Advanced thinking: Creating/processing concepts in a learned sequence.

  • Learning: Preferring thinking/feeling/acting/ sequences until habitual.
  •             Taxonomizing: Creation of concept systems.
  •             Comprehending: Contemplating a concept in a nexus of related concepts.
  •                         Knowing: Perceive thoroughly using many related percepts and concepts.
  •                         Understanding: Focus on a concept in the nexus of related concepts.
  •                         Measuring: Identifying a percept/concept with one of a standard series.
  •                         Judging: Identifying a percept/concept with one of a preferred series.
  • Translating: Relating codes to concepts.
  •             Encoding: Choosing a code sequence to represent a concept sequence.
  •             Decoding: Creating a concept sequence to represent a code sequence.

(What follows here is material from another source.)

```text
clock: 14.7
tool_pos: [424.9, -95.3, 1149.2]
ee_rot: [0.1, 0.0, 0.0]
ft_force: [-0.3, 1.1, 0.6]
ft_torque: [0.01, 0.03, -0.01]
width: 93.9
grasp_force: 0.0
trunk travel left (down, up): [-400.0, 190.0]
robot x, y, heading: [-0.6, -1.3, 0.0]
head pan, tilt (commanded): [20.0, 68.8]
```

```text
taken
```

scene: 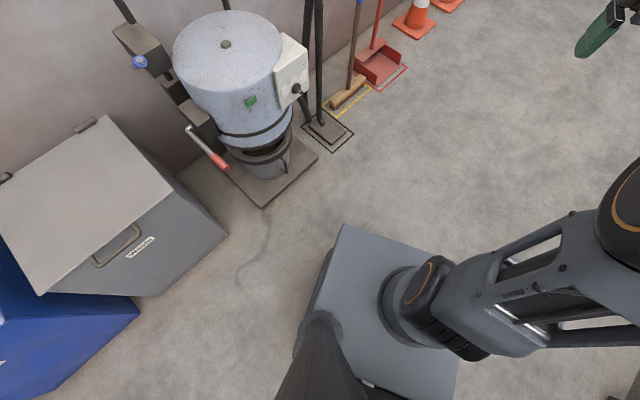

Scholarship: Encoding a creative synthesis of one’s decodings.

Science: Encoding a creative synthesis of decodings and percepts/concepts.

Philosophy: Creation of intellectual processes and processing of problems.

Religion: Creating/maintaining personal habits of thinking/feeling/acting.

Acting: Preferring to carry out in one’s body a learned concept sequence.

(Also known as: art, communication.)

  • Technology: Use of physical force to affect one’s environment.
  • Coded communication: Delivery to another of an encoded assertion.
  •             Disclosure: Communication of one’s feelings, beliefs or desires.
  •             Directive: Communication of commands to cause action.
  •             Description: Communication of assertions to control belief in others.